## Exercise aim
Quote every line as given.

## Data
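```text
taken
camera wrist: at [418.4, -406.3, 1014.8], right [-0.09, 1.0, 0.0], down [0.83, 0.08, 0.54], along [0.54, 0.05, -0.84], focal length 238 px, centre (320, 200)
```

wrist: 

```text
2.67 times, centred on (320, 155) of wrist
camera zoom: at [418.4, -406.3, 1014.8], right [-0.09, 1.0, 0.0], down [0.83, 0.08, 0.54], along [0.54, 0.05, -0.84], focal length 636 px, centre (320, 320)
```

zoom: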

## Task response
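```text
taken
camera wrist: at [418.4, -406.3, 1014.8], right [-0.09, 1.0, 0.0], down [0.83, 0.08, 0.54], along [0.54, 0.05, -0.84], focal length 238 px, centre (320, 200)
```

wrist: 

```text
2.67 times, centred on (320, 155) of wrist
camera zoom: at [418.4, -406.3, 1014.8], right [-0.09, 1.0, 0.0], down [0.83, 0.08, 0.54], along [0.54, 0.05, -0.84], focal length 636 px, centre (320, 320)
```

zoom: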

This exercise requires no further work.